Тем более Гулливер казался лицом реальным (хотя и изрядным фантазером) и вошел в жизнь как ее полнокровный участник и придирчивый критик.

Хогарт не успел или не дал себе труда задуматься над истинным смыслом книги. Он отнесся к роману с той же непринужденной свободой, с какой Свифт — к реальности. Хогарт додумал книгу. И сделал не вполне приличную гравюру: в наказание за то, что Гулливер потушил в королевском дворце пожар способом, хорошо известным читателям, лилипуты ставят осквернителю монаршьего жилища клизму.

И хотя юмор гравюры сам по себе не слишком хорошего вкуса, оправданием столь неожиданному сюжету служит идея политическая.

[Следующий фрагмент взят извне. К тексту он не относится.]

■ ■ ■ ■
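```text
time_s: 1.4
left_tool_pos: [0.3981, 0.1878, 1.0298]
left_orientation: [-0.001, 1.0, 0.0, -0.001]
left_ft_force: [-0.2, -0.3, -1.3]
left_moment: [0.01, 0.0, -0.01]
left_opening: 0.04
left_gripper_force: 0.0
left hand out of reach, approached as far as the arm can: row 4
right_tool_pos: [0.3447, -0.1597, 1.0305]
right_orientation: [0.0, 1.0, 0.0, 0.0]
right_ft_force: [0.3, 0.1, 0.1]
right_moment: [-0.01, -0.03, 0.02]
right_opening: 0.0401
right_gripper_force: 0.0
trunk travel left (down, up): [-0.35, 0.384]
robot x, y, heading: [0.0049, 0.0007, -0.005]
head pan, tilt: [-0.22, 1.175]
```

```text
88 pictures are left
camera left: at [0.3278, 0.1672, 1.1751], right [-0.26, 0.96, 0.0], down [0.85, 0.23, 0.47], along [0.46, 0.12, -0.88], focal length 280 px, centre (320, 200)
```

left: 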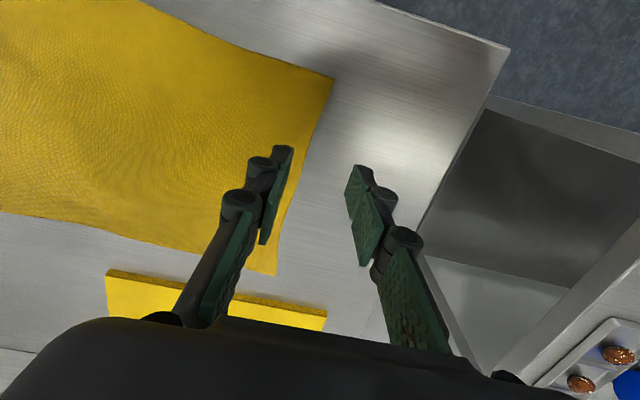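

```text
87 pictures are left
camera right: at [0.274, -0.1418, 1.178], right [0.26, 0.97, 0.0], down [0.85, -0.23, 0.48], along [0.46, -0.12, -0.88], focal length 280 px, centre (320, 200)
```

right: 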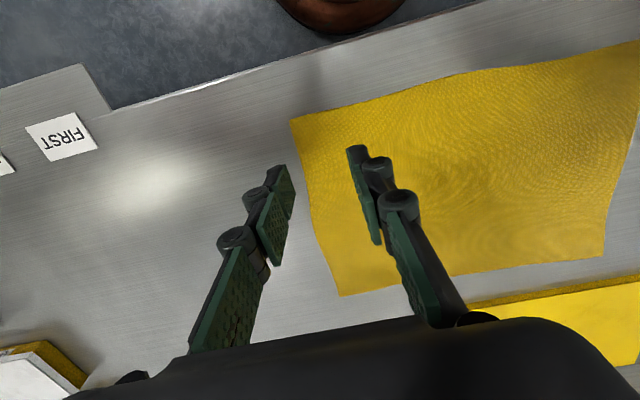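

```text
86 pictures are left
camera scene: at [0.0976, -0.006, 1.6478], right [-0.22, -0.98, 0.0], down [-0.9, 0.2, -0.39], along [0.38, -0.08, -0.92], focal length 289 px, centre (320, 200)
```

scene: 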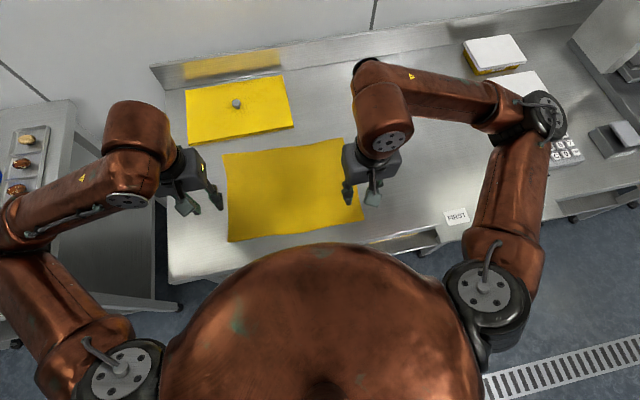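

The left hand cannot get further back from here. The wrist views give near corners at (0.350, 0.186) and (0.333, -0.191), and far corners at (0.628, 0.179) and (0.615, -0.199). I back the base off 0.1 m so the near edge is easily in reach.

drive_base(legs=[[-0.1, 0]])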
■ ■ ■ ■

Под Гулливером подразумевалась Англия, спасшая себя тоже не совсем пристойным способом — признанием

Ганноверской династии и поддержкой министра-взяточника Уолпола. Вполне вероятно, что замысел иллюстрации не принадлежал самому Хогарту — слишком уж запутана была аллегория. Но все же это была первая политическая карикатура Хогарта.

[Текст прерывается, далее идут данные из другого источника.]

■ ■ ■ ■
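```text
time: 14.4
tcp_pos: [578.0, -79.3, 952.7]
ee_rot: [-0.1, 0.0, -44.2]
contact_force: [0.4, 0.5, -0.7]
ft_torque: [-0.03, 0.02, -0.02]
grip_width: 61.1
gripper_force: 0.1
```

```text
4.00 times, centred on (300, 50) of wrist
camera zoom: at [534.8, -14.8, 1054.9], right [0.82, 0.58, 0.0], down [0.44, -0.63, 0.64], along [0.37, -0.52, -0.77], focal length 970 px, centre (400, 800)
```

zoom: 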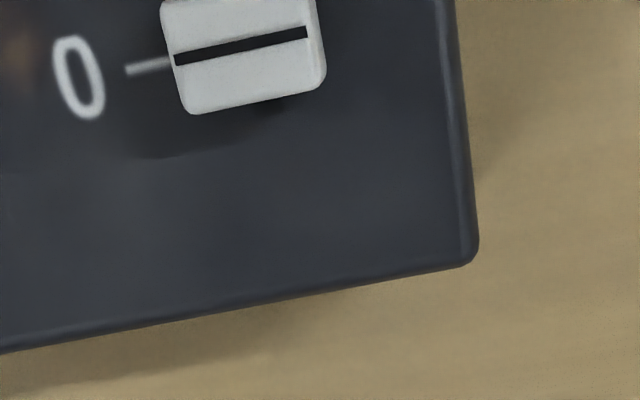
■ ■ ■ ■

Сам же он по-прежнему далек от того, чтобы понимать собственные устремления, он озабочен заработками и жизненной суетой. Давно замечено, что даже очень талантливые люди часто склонны добиваться успеха отнюдь не в той области, к которой предназначила их судьба; Хогарт не был исключением. Сказанное относится, впрочем, не столько к иллюстрациям, сколько к писанию больших, торжественных картин, подобных тем, которые возбуждали его воображёние еще в детстве. Обидно думать, что этот человек, умевший мыслить независимо и дерзко, потратил бездну времени на смертельно скучные картинки, давно забытые даже самыми искренними его почитателями. Где-то в глубине его оригинального и острого ума, на дне гордой и упрямой души прилипла банальная мыслишка, что только большая, написанная на многозначительный сюжет картина достойна называться искусством.

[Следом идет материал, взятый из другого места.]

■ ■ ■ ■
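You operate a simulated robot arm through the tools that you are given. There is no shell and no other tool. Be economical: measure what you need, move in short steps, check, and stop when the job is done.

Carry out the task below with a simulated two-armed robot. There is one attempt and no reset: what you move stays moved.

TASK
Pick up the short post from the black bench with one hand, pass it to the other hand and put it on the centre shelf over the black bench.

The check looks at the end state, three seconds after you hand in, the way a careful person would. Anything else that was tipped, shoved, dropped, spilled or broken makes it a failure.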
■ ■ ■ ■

Если Хогарт и пробовал писать маслом до 1724 года, то есть до поступления к Торнхиллу, то об этом решительно ничего не известно. Надо полагать, что первые серьезные уроки живописи он получил именно от сэра Джеймса и что первые его опыты были вполне в духе учителя. Недаром же Торнхилл вскоре пригласил Хогарта помогать ему в работе над росписью одного особняка.

И вот Хогарт, глумившийся над Кентом, над застоявшимся, как старое болото, академическим искусством, пишет свои первые картины с утомительной традиционностью. Он скован вкусами времени, им самим осмеянными, и еще не подозревает, что здесь начинается незримая и ему неведомая трагедия его художнической судьбы.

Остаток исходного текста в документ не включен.